▸ Set tasks
a: Write out the source document from "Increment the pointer" to "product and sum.", both included.
b: Pick up the source document at the point where it stops and go on.

▸ Source document
-- BEGIN --
Input : List = 7->60->8->40->1
        k = 10 
Output : Product = 2400, Sum = 100
Product of nodes: 60 * 40 = 2400
Input : List = 15->7->3->9->11->5
        k = 5
Output : Product = 75, Sum = 20

Algorithm:

Initialize a pointer ptr with the head of the linked list, a product variable with 1 and a sum variable with 0.

Start traversing the linked list using a loop until all the nodes get traversed.

For every node:

Multiply the value of the current node to the product if current node is divisible by k.

Add the value of the current node to the sum if current node is divisible by k.

Increment the pointer to the next node of linked list i.e. ptr = ptr ->next.

Repeat the above steps until end of linked list is reached.

Finally, print the product and sum.

Below is the implementation of the above approach:

C++

// C++ implementation to find the product
// and sum of nodes which are divisible by k
 
#include <iostream>
using namespace std;
 
// A Linked list node
struct Node {
    int data;
    struct Node* next;
};
 
// Function to insert a node at the
// beginning of the linked list
void push(struct Node** head_ref, int new_data)
{
    /* allocate node */
    struct Node* new_node = new Node;
 
    /* put in the data */
    new_node->data = new_data;
 
    /* link the old list to the new node */
    new_node->next = (*head_ref);
 
    /* move the head to point to the new node */
    (*head_ref) = new_node;
}
 
// Function to find the product and sum of
// nodes which are divisible by k
// of the given linked list
void productAndSum(struct Node* head, int k)
-- END --
▸ Information shown
-- BEGIN --
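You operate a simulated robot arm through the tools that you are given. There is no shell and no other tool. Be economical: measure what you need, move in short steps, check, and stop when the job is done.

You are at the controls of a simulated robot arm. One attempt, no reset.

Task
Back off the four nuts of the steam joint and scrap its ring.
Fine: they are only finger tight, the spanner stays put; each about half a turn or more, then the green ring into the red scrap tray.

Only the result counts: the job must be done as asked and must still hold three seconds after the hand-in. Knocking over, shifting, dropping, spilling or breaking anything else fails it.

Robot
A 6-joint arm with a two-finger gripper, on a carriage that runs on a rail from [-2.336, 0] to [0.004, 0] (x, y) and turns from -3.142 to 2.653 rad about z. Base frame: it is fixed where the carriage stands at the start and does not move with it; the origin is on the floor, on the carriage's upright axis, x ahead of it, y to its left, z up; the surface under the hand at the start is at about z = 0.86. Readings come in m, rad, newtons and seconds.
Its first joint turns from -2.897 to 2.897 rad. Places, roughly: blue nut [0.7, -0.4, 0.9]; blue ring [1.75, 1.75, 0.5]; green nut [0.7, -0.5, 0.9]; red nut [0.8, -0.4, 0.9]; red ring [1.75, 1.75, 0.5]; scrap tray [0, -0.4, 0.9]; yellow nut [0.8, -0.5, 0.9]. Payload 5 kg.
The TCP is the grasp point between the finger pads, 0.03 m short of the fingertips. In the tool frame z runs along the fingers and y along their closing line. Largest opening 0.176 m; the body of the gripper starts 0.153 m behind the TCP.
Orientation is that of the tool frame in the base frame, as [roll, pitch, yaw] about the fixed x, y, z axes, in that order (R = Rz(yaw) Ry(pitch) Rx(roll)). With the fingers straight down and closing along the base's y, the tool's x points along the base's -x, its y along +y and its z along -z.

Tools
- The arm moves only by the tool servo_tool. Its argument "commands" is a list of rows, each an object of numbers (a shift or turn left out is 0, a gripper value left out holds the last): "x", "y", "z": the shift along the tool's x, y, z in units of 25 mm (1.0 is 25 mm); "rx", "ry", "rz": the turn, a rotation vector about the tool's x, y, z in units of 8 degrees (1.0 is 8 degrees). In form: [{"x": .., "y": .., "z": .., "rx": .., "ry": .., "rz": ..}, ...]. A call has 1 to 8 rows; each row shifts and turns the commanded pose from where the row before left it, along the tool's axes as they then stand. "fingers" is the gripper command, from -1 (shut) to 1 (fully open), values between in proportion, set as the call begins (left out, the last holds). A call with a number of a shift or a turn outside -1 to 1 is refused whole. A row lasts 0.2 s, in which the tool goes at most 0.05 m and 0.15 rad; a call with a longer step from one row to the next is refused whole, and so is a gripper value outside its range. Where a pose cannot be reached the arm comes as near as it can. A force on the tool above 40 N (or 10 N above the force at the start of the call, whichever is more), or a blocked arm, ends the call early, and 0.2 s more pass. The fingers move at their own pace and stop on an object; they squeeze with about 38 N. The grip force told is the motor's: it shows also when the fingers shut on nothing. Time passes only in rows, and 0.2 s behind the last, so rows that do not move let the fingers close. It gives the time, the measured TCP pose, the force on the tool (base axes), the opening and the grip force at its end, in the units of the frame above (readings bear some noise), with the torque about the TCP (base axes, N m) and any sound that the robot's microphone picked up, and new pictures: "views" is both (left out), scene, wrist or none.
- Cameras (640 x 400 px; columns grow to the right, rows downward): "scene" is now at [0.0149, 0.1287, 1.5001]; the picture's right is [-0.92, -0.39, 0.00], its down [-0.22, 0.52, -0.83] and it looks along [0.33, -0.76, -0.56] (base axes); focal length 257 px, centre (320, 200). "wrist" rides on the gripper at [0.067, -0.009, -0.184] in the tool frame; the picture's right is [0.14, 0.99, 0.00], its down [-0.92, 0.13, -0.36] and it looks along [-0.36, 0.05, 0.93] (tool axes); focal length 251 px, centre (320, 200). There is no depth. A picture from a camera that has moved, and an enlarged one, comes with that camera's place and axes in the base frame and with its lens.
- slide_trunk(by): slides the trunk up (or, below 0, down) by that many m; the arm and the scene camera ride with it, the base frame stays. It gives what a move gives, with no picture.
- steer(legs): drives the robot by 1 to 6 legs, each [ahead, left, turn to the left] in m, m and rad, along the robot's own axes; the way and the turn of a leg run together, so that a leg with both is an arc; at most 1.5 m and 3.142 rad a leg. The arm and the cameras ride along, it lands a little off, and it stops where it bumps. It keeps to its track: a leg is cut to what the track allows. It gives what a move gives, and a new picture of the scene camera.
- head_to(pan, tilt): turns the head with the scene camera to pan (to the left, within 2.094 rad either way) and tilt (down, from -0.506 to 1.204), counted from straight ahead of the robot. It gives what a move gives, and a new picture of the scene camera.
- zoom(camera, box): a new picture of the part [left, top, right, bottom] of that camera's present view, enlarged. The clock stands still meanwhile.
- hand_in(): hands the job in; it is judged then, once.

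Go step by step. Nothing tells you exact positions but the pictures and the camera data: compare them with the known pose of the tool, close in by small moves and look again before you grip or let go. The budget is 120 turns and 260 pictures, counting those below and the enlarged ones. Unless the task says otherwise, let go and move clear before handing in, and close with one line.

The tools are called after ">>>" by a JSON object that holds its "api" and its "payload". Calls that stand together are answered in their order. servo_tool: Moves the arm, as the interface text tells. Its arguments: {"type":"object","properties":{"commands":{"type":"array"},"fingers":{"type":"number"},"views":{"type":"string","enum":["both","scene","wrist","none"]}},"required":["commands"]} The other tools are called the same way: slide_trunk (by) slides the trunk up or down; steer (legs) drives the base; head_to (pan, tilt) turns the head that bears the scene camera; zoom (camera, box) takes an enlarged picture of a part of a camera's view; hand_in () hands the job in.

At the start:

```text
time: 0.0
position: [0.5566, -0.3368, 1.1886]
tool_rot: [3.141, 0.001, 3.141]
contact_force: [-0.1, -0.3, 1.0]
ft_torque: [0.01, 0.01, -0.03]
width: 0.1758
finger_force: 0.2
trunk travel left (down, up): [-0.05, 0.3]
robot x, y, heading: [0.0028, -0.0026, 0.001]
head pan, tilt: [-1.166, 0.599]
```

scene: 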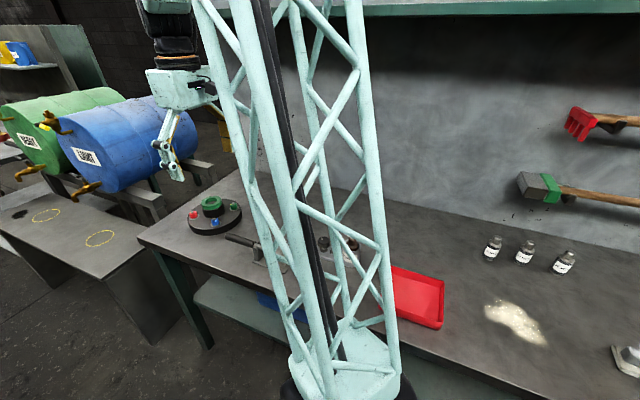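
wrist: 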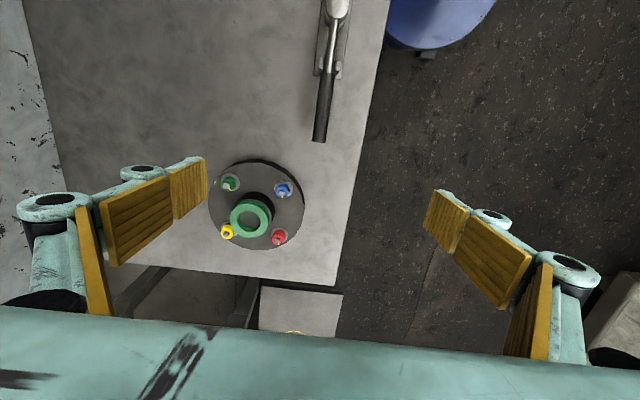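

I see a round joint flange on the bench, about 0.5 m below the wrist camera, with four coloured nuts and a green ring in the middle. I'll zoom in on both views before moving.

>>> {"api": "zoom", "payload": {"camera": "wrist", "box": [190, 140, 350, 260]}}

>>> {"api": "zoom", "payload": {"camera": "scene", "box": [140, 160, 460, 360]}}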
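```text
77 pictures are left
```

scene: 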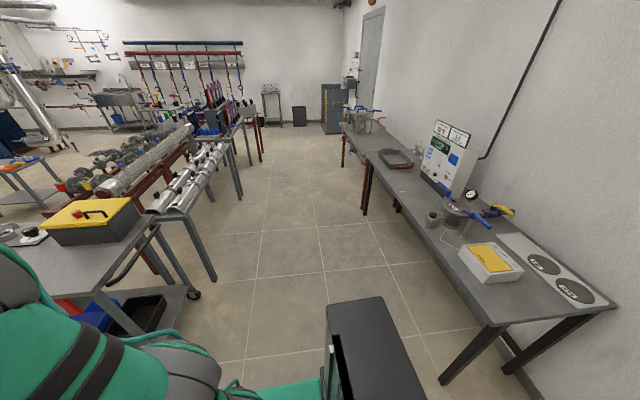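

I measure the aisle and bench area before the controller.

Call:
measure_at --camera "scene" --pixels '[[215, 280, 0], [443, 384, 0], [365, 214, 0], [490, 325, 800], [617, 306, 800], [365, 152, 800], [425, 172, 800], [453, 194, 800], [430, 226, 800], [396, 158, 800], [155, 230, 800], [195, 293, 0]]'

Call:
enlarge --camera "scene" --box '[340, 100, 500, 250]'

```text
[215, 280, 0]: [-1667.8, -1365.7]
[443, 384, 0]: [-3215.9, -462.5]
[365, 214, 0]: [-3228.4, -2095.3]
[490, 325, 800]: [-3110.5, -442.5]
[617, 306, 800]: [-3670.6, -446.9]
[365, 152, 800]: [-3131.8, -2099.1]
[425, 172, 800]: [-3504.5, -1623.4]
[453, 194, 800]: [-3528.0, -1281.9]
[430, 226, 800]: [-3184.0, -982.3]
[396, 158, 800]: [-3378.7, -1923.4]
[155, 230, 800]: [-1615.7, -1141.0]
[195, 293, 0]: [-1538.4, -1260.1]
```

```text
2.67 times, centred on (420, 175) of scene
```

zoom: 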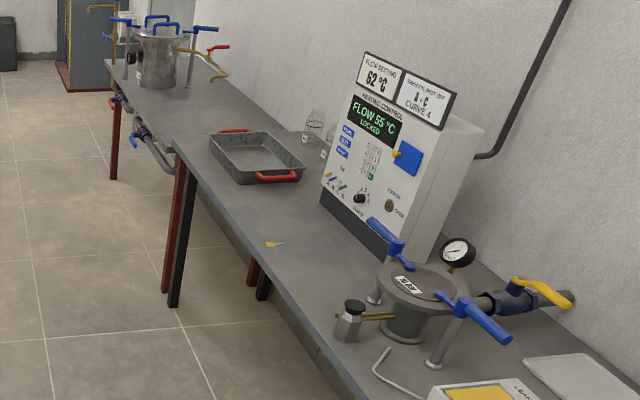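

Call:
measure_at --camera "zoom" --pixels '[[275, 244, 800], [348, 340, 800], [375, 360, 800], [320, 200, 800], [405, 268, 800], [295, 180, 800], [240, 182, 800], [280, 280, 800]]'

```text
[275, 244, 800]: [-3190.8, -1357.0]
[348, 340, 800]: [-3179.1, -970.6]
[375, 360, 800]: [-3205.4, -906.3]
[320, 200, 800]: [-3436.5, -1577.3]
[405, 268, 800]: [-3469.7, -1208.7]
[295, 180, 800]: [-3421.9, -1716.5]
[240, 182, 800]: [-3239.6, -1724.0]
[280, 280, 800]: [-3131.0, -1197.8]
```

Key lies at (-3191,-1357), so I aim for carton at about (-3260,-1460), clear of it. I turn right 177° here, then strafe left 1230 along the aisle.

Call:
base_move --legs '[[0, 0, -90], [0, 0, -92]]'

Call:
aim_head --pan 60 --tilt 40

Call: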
-- END --
▸ Final answers
a:
Increment the pointer to the next node of linked list i.e. ptr = ptr ->next.

Repeat the above steps until end of linked list is reached.

Finally, print the product and sum.

b:
{
    // Pointer to traverse the list
    struct Node* ptr = head;
 
    int product = 1; // Variable to store product
    int sum = 0; // Variable to store sum
 
    // Traverse the list and
    // calculate the product
    // and sum
    while (ptr != NULL) {
        if (ptr->data % k == 0) {
            product *= ptr->data;
            sum += ptr->data;
        }
 
        ptr = ptr->next;
    }
 
    // Print the product and sum
    cout << "Product = " << product << endl;
    cout << "Sum = " << sum;
}
 
// Driver Code
int main()
{
    struct Node* head = NULL;
 
    // create linked list 70->6->8->4->10
    push(&head, 70);
    push(&head, 6);
    push(&head, 8);
    push(&head, 4);
    push(&head, 10);
 
    int k = 10;
 
    productAndSum(head, k);
 
    return 0;
}

Java

// Java implementation to find the product 
// and sum of nodes which are divisible by k 
class GFG 
{
     
// A Linked list node 
static class Node 
{ 
    int data; 
    Node next; 
}; 
 
// Function to insert a node at the 
// beginning of the linked list 
static Node push( Node head_ref, int new_data)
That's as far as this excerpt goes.